Como en la mayoría de las tierras después liberadas por Simón Bolívar, poco queda hoy de esa abundancia de caudal. Los vestigios de aquella opulencia se mantienen erguidos en las calles de Cusco, Arequipa o Lima. Con las columnas vertebrales un poco arqueadas y las barbas pintadas de blanco, como si fueran ancianos que se niegan a dejar de contemplar el azul del cielo, hoy garabateado por la tinta de los aviones que plasman su firma entre las nubes.
«Vale un Perú». Opulento, suntuoso, rico, majestuoso. Perú sigue exhalando exuberancia y fertilidad en el año 2020, pero lo hace en forma de atardeceres hipnotizantes y horizontes inspiradores. Lo hace desde las alturas del lago Titicaca, peinando las costas de Puno y abriendo paso hacia Arequipa. Lo hace con las pupilas azabache de un cóndor riéndose de esas diminutas figuras de la superficie, que les apuntan con máquinas que disparan luces amarillas. En forma de caminos zigzagueantes que avanzan hacia una ciudad sagrada, escondida durante siglos y hoy enésimo ejemplo de que las verdaderas aves rapaces no tienen alas, sino pasaportes y tarjetas de crédito. En forma del frío del sur y el calor del norte, la sequedad del desierto y la humedad del océano. Lo hace a bordo de un caballito de totora, embarcación que ya los mochica empleaban cuando quedaban más de mil años para que estas personas fueran «descubiertas». «Descubiertas»… ¿Y es que acaso un hombre puede descubrir el mar? ¿Puede inventar el fuego? «Descubiertas»…
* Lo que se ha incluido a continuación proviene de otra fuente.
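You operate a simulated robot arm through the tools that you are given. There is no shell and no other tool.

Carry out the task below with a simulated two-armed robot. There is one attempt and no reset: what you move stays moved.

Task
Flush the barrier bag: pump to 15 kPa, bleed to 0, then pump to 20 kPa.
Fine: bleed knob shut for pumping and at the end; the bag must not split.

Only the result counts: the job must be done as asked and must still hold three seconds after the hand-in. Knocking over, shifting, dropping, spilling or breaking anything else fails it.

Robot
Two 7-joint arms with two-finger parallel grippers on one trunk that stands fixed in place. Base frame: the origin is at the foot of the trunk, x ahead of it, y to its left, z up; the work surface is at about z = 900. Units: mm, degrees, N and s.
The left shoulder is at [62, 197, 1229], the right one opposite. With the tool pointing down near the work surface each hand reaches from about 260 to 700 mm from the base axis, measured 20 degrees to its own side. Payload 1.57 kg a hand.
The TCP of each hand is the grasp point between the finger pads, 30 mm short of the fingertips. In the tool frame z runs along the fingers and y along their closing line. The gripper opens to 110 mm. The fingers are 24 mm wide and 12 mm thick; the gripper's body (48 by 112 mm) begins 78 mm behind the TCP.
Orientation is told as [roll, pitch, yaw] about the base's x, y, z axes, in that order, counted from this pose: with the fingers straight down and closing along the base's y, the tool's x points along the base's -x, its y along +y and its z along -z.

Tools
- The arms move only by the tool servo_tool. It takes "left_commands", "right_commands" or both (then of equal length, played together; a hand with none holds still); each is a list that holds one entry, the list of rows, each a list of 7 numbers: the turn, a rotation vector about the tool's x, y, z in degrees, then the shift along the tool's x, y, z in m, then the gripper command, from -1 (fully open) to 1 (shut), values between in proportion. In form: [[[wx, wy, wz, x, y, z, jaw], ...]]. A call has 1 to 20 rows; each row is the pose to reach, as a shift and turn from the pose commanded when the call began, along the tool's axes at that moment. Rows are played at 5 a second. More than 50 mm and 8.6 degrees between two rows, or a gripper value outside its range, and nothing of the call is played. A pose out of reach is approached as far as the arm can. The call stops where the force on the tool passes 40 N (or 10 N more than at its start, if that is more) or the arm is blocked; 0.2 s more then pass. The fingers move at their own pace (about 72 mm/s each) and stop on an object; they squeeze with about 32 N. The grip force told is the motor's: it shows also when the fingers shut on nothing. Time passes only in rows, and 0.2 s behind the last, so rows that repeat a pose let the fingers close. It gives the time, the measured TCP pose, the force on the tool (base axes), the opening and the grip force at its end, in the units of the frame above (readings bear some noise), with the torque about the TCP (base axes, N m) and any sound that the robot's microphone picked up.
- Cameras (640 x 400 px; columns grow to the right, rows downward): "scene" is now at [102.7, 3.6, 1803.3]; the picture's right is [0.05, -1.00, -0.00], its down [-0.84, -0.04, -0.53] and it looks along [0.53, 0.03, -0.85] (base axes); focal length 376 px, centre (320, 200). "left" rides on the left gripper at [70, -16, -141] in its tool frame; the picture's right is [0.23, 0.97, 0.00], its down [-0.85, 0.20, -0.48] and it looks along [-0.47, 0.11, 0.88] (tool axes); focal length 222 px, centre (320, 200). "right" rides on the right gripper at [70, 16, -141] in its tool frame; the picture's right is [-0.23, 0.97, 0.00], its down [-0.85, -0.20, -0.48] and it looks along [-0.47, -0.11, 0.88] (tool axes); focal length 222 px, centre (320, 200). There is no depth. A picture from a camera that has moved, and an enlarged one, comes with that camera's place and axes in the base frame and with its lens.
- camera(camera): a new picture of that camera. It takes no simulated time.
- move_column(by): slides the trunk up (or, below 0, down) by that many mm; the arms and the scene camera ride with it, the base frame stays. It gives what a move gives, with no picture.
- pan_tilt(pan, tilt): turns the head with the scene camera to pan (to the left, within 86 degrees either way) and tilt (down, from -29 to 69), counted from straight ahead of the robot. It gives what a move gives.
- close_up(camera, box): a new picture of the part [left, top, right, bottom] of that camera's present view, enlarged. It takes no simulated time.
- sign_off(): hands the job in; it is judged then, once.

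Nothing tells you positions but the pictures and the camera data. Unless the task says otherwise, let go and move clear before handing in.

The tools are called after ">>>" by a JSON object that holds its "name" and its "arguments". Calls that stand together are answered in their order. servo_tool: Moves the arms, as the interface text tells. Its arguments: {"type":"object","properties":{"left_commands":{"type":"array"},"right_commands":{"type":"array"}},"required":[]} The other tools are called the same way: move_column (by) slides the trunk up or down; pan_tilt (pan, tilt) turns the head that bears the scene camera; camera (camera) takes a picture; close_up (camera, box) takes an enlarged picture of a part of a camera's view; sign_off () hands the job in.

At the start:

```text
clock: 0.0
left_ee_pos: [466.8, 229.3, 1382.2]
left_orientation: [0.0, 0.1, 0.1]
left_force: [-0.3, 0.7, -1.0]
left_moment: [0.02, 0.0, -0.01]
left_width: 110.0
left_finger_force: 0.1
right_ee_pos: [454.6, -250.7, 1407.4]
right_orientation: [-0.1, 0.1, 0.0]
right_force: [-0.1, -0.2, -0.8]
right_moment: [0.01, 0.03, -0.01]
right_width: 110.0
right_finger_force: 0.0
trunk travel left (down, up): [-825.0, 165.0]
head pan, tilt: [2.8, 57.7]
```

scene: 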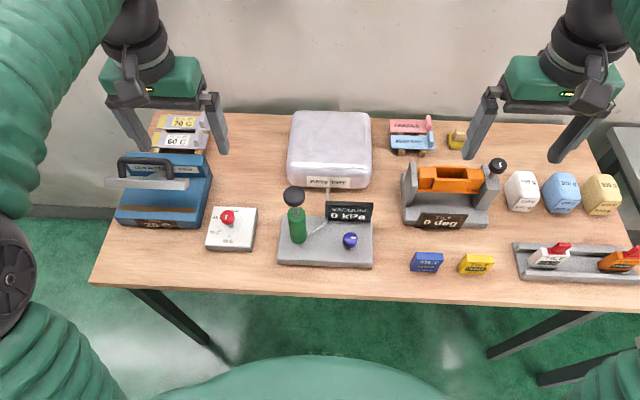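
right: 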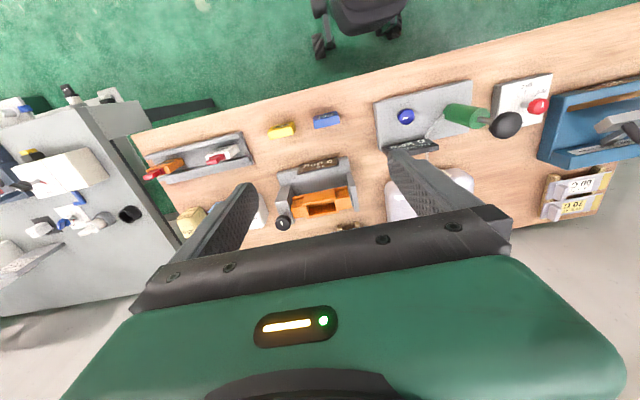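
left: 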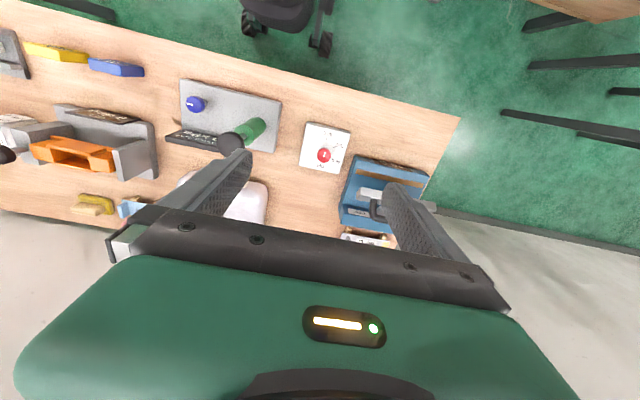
«Vale un Perú». Una mina de oro para los sentidos. Como un paseo sobre la arena infinita del desierto que termina en el Pacífico. Azul puro como el cielo del verano, tatuado por esos bolígrafos con motor. Un día fueron lápices trazando líneas blancas en el mar. Una de ellas llegó hasta el interior del Perú y se convirtió en goma de borrar de todo lo bello que la naturaleza le había dado. «Vale un Perú».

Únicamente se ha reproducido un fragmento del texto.